I also tried changing the sine frequency to alter the RPMs and the motor responded nicely. I did notice however in 45RPM mode the motor had a problem in starting it's rotation. As soon as I gave it a bit of a spin it would run nicely. This likely means that I should add an acceleration routine to the controller software to help the motor spin up, especially for the 45 RPM mode. I also noted that the motor was spinning backwards, no big problem, just reverse the hookup of sine A & B outputs, but I will look into the software too, could be I incorrectly calculated the direction of phase shift of sine B, which would easily be corrected by changing the subtraction to addition or vice versa, which ever is currently in the code.

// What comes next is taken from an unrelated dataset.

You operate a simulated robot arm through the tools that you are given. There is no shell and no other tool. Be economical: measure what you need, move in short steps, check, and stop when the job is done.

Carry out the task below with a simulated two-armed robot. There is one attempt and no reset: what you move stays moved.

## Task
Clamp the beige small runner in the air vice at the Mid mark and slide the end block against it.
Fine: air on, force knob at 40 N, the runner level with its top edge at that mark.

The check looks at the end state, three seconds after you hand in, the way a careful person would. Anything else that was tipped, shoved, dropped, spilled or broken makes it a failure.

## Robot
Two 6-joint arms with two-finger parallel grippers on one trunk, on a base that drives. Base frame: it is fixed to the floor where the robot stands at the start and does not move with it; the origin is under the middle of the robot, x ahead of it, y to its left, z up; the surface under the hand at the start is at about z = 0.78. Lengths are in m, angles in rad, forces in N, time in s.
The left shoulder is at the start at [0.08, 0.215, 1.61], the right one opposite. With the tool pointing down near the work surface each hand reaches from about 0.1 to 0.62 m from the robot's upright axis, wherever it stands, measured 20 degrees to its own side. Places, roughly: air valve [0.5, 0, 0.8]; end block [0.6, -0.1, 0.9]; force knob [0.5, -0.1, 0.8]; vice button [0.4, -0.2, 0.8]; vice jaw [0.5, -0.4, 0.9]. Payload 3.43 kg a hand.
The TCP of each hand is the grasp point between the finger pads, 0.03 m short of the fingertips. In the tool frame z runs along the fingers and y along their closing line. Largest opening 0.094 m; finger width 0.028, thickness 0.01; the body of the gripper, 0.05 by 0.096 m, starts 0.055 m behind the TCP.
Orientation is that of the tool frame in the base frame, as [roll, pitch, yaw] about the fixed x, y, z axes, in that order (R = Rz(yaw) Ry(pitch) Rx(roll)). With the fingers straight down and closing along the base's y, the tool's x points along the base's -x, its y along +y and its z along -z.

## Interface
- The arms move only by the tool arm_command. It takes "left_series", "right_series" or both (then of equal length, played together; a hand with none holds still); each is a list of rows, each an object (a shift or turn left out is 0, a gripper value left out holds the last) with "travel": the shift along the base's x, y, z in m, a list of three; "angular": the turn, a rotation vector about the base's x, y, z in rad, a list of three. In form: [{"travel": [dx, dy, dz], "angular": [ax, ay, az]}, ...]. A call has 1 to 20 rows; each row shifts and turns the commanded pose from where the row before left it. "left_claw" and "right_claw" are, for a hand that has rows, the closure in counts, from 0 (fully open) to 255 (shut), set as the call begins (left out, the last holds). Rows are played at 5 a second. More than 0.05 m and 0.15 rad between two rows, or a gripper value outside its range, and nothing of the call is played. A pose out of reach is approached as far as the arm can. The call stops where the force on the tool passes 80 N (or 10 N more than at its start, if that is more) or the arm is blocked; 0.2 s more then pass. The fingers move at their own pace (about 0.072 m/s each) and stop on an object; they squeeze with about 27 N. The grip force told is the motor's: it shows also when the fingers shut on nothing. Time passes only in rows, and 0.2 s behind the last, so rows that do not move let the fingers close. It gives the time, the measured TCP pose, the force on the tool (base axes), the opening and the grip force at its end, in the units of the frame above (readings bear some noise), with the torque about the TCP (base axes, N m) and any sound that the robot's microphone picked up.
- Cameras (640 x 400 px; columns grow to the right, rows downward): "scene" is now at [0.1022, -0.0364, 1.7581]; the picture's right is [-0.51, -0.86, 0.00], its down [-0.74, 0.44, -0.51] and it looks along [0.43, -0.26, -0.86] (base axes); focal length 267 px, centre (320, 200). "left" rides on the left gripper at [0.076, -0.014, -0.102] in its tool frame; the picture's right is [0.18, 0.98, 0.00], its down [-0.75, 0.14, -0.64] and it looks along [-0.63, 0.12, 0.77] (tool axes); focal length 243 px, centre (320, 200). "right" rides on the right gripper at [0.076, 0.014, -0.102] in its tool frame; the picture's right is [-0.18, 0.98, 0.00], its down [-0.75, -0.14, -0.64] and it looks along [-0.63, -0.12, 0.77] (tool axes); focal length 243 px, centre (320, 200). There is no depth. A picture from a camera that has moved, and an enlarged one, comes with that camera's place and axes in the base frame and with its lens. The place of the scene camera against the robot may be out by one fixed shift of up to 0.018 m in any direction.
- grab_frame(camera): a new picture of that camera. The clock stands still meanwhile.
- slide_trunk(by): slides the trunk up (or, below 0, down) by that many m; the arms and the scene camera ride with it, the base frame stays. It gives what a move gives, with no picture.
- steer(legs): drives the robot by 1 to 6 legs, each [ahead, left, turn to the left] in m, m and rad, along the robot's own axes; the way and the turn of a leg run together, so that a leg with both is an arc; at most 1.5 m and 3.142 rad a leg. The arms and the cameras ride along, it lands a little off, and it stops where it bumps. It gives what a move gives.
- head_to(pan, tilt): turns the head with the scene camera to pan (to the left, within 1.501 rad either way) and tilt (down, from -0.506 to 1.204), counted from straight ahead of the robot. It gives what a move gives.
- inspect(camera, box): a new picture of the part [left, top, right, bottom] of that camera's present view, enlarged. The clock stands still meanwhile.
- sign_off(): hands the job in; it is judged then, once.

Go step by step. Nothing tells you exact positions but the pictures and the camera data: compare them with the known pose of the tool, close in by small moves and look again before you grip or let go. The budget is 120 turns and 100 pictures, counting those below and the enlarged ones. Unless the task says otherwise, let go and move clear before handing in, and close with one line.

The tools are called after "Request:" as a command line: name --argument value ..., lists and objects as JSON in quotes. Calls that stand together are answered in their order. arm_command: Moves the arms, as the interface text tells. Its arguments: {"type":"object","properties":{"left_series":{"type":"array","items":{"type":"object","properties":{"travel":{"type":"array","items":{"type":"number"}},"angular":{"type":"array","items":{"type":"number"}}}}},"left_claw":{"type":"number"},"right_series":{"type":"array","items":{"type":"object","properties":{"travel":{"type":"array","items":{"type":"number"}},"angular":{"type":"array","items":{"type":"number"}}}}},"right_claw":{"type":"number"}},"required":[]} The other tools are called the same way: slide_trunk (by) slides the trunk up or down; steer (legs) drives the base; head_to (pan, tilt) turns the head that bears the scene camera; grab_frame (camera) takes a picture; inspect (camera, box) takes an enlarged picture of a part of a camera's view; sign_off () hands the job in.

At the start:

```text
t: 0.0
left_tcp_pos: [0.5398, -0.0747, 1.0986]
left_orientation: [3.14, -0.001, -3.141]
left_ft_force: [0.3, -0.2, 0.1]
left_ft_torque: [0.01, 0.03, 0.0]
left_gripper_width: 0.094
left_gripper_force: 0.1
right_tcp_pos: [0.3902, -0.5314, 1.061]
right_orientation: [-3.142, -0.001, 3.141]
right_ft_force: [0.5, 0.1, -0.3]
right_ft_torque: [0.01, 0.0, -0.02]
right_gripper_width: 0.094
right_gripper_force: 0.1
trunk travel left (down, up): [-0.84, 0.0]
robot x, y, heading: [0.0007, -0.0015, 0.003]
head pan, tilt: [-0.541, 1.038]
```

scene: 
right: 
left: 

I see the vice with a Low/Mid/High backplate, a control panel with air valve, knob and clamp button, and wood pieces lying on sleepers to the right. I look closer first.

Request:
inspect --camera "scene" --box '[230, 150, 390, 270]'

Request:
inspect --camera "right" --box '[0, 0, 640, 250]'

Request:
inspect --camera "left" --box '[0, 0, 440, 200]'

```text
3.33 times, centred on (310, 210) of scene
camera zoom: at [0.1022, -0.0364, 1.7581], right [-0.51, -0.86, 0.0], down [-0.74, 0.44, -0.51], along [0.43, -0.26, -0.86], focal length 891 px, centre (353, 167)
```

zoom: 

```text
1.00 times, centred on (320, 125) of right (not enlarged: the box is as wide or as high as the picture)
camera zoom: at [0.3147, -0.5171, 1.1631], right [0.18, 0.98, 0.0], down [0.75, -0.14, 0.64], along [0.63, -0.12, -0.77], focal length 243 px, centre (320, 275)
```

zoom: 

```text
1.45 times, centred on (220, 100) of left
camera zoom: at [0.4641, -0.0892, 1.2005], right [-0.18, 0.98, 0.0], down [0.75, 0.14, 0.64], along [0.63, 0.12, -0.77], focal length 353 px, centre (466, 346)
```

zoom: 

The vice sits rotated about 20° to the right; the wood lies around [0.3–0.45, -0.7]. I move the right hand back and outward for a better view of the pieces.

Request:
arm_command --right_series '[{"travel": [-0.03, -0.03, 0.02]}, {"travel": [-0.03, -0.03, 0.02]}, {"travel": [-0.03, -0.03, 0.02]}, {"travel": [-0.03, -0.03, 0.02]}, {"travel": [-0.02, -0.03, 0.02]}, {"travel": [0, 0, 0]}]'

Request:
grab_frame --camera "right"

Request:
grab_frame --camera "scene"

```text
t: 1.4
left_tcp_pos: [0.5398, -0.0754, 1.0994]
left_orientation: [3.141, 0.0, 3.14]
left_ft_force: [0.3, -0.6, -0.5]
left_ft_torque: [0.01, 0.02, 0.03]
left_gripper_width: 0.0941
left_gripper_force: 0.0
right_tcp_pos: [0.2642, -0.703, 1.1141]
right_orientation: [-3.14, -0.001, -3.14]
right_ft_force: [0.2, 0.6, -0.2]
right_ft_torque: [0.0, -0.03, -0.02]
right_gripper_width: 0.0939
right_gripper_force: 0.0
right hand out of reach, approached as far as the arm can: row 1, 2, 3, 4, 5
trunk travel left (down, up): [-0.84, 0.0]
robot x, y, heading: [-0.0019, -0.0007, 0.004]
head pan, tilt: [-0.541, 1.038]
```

Will test that in the next couple of days.
Next, will have to improve the heatsink, I have been holding off on getting a good one together but I did notice the small aluminum plate I was using getting a bit too warm, so will have to find an appropriate one. Then I just need to hook it up fully and spin some vinyl. I do want to do some restoration and upgrading of the Ariston at this point too, so I may do this before putting the unit back into full operation.
Thanks for tuning in, keep checking back!
If you have any questions, feel free to leave it in the comments.
Monday, 28 May 2012
|Ver. 2 PCB on test bed.|
Just a brief update on the tests with PCB Ver. 2 for those following. I have fully connected the op-amps and output transformers and the waveforms look excellent.
They are very clean, stable and no signs of noise or ripple. So far thumbs up. You can see the new layout in the photo above.
|Scope shot of dual sine waves at 60Hz|
I will now have to proceed to rewiring my turntable for dual power, for each coil, and drive the turntable motor. May take a few days, I have to clear some space on my makeshift bench.
So far no tweaking of any components was necessary, so values look acceptable, at least before load and current testing starts.